The Way of the World, by Nicolas Bouvier, translated from the French by Robyn Marsack, $16.95

In 1953 — that "On the Road" era — two young Swiss friends, writer Nicolas Bouvier and artist Thierry Vernet, set out on a journey through Asia Minor and eastward, ending up in Afghanistan.

A few years later, this book — now republished in a "classics" edition — was the result. The text by Bouvier is larded with drawings by Vernet, and both travelers contribute an infectious exuberance.

Here, for example, is Bouvier's reaction when he overhears Kurdish camel drivers clowning around on the road: "I felt my heart melt with pleasure, just like the viziers in Arab tales. That was the Kurds for you! Such defiance, such gaiety, a kind of heavenly yeast working away all the time."

Not everything, however, proved to be figs and yogurt. Earlier, in Prilep, Macedonia, Bouvier had noted a sharp difference between the vivacious setting and its downtrodden inhabitants: "Nature renews itself with such vigor . . . that man, by comparison, seems to have been born old. Faces harden and alter suddenly, like coins flattened on a railroad track: tanned, scarred, worked on by stubble, smallpox, weariness or anxiety. The most striking, the most handsome, even the boys' faces, look as though an army of boots has trampled over them. You never see, as at home, soft, thoughtful, healthily unformed faces, whose future is yet to be written on them."

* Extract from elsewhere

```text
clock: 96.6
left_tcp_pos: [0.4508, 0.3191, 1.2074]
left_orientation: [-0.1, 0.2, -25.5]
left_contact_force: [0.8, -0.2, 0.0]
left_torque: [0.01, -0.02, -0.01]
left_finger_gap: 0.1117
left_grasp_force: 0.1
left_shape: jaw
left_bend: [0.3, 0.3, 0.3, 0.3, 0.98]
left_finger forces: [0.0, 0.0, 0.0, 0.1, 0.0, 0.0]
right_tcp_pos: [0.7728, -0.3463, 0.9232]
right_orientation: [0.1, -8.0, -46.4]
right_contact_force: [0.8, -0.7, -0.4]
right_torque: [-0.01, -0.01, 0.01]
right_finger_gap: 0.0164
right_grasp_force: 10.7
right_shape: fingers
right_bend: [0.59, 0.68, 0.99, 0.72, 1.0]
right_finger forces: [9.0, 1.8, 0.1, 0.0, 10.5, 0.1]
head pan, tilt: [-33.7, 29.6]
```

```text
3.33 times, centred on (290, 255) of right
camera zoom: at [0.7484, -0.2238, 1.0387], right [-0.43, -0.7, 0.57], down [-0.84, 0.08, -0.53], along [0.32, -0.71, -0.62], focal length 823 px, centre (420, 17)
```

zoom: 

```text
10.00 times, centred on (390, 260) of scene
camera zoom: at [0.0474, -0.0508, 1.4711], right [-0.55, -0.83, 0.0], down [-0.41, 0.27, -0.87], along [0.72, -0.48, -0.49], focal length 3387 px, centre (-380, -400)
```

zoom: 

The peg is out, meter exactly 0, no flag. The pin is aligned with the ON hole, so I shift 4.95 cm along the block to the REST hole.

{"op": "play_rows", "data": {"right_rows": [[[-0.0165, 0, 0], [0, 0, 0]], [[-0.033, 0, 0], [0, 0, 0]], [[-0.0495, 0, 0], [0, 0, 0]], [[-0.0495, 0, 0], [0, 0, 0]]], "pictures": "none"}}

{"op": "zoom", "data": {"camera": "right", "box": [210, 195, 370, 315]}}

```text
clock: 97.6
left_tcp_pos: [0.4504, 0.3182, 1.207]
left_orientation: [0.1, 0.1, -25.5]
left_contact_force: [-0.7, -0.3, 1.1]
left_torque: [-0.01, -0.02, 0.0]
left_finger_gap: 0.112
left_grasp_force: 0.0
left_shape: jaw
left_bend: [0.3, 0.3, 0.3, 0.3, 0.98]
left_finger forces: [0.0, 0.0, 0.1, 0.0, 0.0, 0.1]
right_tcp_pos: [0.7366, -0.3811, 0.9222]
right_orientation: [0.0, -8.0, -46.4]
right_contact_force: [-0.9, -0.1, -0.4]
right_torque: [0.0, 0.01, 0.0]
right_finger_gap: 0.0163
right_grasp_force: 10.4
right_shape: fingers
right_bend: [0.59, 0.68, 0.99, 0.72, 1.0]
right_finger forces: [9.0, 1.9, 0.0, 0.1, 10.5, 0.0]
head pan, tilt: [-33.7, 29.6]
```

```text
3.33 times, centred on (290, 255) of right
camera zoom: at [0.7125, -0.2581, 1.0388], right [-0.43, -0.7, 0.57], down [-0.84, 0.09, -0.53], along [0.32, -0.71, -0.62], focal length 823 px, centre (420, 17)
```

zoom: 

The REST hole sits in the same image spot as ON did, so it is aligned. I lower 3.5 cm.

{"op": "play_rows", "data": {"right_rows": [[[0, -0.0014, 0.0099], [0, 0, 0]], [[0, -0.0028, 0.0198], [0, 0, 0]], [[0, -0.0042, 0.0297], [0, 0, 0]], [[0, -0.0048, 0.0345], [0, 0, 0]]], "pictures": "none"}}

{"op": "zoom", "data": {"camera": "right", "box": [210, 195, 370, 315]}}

Bouvier, who died in 1998, went on to write other travel books and a novel; Vernet, who died in 1993, designed productions for the stage throughout Europe.

NONFICTION

The Checklist Manifesto: How to Get Things Right, by Atul Gawande, $24

Sometimes a deeply complex problem has a deceptively simple answer. That is the underlying message of Atul Gawande's "The Checklist Manifesto," which explains how a short, straightforward medical

checklist can greatly reduce the chances of failure in life-or-death situations (and some less serious ones, for that matter).

Himself a surgeon, Gawande argues that the medical field has, in some ways, become too sophisticated for its own good. "The volume and complexity of what we know has exceeded our individual ability to deliver its benefits correctly, safely, or reliably," he writes. "Knowledge has both saved us and burdened us."

To see how clinicians might do better, Gawande turned to experts in other fields. He studied aviators, chatted with high-stakes investors and visited with an architect working on a skyscraper.

A common thread emerged: All of them used some sort of checklist. Curious whether this approach could work in medicine, Gawande hunted for situations where checklists were used in his own field.

Even skeptical readers will find the evidence staggering. Gawande found a host of studies that show dramatic drops in death or infection from a certain procedure once a hospital implemented a checklist for doing it right.

Marshaling anecdotes and analysis, he implores the medical community to use checklists more widely. He also makes the case for rethinking teamwork and leadership in hospitals. While many surgeons are autonomous rulers of the operating room, he argues that decentralizing power among nurses, anesthesiologists and other physicians increases communication and reduces error.

Thoughtfully written and soundly defended, this book calls for medical professionals to improve patient care by adopting a basic, common-sense approach.